The problem:
Retype each line exactly. Skip images. Give them as a JSON list of strings, one for each line, with blank lines left out.

Data block:
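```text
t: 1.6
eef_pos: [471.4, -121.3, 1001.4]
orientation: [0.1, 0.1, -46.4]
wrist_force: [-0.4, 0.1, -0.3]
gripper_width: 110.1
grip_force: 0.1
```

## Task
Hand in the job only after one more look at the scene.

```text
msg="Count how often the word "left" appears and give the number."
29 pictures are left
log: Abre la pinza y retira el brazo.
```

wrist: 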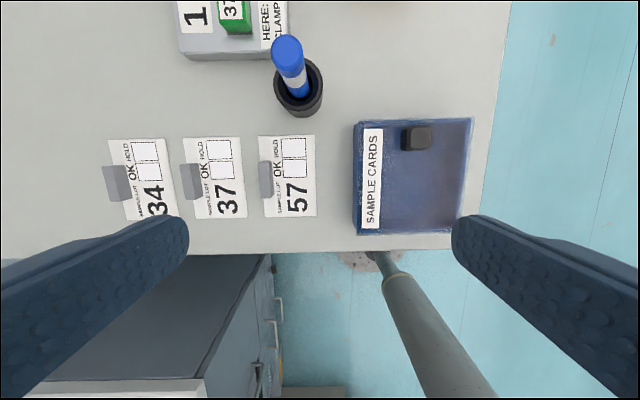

Exercise solution:
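[
  "```text",
  "t: 1.6",
  "eef_pos: [471.4, -121.3, 1001.4]",
  "orientation: [0.1, 0.1, -46.4]",
  "wrist_force: [-0.4, 0.1, -0.3]",
  "gripper_width: 110.1",
  "grip_force: 0.1",
  "```",
  "## Task",
  "Hand in the job only after one more look at the scene.",
  "```text",
  "msg=\"Count how often the word \"left\" appears and give the number.\"",
  "29 pictures are left",
  "log: Abre la pinza y retira el brazo.",
  "```",
  "wrist: "
]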